腹が膨れたところで、平和大通りを平和記念公園まで歩く。あまりに有名な場所ということもあり、夜なのでよくわからない部分もあり、殊更驚くようなことも無いのだが、それでも原爆ドームは印象的だった。現在、3年毎の健全度調査の最中で周囲に足場が築かれているのだが、それにしても強烈な存在感を放っているのは、私の先入観の所為ばかりではないと思う。もともとあのドーム部分を取り囲むシンメトリックな箱形の建物であったのが、原爆によってドーム部分以外が吹き飛んでしまったらしい。

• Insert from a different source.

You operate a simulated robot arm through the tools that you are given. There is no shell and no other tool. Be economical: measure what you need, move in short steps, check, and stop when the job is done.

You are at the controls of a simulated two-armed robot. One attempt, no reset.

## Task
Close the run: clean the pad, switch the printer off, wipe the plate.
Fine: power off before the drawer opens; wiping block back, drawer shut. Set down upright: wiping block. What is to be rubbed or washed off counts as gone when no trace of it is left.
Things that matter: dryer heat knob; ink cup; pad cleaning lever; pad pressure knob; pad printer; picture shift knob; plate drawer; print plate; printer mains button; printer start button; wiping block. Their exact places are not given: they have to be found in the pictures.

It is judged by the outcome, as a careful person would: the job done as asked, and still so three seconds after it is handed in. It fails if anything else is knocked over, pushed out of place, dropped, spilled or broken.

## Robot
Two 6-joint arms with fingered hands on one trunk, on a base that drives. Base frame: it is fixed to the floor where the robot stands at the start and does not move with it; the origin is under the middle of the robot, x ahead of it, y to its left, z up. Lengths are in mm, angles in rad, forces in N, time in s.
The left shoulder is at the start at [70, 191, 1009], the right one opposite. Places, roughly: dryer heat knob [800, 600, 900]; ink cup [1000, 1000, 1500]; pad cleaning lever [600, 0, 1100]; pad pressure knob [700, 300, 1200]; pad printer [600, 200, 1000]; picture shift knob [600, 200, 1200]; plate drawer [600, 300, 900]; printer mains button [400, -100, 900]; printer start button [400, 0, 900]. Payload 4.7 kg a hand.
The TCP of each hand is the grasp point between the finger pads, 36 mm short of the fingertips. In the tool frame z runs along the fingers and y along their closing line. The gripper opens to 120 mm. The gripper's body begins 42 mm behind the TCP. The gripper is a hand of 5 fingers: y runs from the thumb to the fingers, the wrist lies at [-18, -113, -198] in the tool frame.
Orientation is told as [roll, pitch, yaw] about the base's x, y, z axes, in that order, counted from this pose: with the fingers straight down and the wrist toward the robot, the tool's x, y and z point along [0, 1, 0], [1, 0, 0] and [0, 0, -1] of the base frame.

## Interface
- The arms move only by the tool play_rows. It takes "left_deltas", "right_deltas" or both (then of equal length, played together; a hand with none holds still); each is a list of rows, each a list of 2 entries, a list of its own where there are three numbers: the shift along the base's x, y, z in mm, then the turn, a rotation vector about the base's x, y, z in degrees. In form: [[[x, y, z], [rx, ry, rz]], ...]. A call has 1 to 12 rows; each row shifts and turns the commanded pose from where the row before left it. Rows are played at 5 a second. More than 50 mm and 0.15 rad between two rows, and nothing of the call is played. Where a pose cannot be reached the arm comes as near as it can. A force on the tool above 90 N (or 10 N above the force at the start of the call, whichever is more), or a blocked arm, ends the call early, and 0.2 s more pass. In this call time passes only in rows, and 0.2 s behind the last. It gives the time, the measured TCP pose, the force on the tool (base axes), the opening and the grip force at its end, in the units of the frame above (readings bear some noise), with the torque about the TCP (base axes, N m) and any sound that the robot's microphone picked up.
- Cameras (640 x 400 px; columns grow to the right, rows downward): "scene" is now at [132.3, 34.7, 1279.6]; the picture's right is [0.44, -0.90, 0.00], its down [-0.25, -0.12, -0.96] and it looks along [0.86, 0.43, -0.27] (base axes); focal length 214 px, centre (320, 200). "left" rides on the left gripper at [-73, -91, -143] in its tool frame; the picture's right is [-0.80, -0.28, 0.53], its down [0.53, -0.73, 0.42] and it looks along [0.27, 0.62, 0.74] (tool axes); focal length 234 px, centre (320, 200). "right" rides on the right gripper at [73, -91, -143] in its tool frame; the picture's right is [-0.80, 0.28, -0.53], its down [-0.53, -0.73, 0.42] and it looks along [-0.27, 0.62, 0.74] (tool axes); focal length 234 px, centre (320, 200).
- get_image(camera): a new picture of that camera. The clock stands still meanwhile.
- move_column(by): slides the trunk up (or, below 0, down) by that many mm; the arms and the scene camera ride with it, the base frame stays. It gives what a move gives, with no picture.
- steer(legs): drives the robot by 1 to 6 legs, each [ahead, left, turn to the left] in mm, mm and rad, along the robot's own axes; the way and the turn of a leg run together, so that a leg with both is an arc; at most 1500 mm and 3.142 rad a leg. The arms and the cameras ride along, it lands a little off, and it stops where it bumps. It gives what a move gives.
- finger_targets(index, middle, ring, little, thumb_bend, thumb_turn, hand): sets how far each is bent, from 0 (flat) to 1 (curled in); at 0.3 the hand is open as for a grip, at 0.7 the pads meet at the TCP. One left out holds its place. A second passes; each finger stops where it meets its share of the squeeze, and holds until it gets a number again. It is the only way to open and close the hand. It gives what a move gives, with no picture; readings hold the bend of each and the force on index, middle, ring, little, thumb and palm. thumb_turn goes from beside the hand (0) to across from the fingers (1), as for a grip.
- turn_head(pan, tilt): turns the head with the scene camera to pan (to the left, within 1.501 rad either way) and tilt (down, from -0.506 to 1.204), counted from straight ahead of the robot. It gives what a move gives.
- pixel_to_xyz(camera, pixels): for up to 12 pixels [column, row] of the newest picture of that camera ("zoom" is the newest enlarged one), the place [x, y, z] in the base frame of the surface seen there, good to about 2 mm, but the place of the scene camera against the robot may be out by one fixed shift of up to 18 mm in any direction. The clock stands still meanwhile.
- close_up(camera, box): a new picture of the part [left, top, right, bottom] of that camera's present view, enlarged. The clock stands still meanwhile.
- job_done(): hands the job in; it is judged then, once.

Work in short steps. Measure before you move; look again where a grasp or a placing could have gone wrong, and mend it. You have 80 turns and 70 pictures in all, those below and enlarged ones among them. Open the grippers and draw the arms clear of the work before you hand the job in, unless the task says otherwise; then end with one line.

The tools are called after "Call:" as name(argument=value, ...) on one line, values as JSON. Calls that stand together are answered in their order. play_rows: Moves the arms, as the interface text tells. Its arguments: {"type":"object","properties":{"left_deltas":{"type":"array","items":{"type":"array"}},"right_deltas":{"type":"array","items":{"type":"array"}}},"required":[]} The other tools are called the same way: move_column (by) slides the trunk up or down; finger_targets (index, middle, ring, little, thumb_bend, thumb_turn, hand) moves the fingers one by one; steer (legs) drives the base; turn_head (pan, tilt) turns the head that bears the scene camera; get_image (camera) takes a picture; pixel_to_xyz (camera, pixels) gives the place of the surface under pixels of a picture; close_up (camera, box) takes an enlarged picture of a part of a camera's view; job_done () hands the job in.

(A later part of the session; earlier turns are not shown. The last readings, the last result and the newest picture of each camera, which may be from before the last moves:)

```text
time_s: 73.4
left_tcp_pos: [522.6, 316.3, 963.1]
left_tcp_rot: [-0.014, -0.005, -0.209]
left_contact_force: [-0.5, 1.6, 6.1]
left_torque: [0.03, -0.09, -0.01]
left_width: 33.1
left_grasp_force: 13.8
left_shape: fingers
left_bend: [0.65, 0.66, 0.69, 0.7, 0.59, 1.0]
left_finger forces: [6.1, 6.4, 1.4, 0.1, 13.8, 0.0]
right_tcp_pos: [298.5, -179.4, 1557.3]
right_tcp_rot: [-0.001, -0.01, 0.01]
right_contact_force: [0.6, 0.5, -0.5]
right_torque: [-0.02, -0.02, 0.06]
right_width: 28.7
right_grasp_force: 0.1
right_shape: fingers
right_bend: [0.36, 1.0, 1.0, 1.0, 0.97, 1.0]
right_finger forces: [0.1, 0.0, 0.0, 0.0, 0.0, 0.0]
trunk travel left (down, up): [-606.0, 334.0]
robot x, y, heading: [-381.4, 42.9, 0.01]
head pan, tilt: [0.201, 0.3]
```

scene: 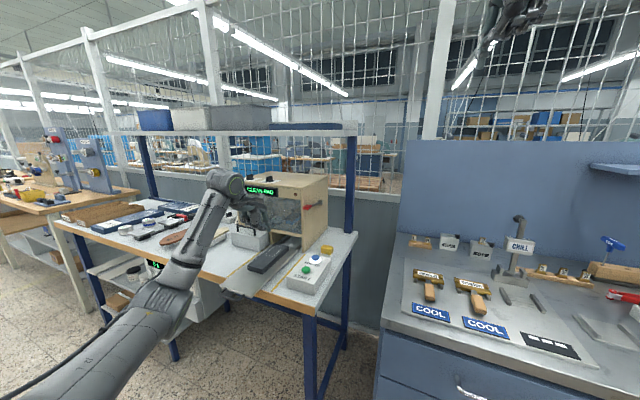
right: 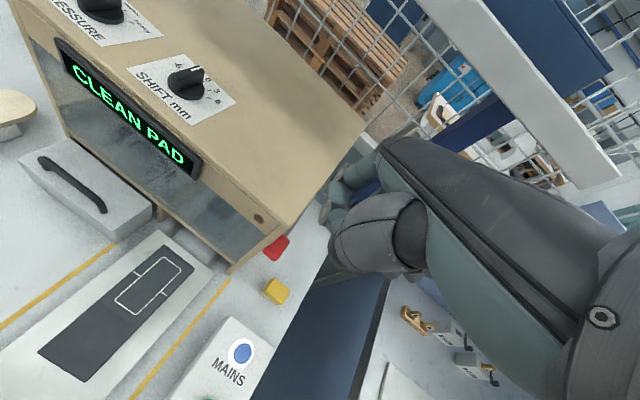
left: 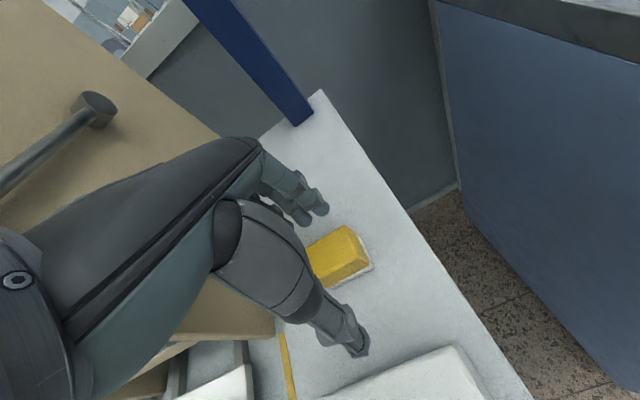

なぜドーム部分だけが残ったのかという説明はWikipediaなどに書かれているが、実物を前にしてみれば、ドーム部分だけが残ったということよりも、そこ以外の部分が爆発後一瞬にして消失したという事実に今更ながら驚愕を禁じ得ない。今回、広島を訪れたのは原爆ドームを見るためと言ってもよいほどだ。だから、こうして広島に着いて真っ先に見に出かけたのである。これで気が済んだ、ということではなく、ここから自分のなかで何事かが始まることになるのかもしれない。個別具体的な考えあるわけではないのだが、漠然とそんな感じを覚えている。

広島も大変寒く、わずか2時間ばかり夜の街を歩いただけで指先の感覚が怪しくなってきたので、繁華街にあるカフェでケーキとコーヒーを頂いた後、午後8時過ぎに宿へ戻った。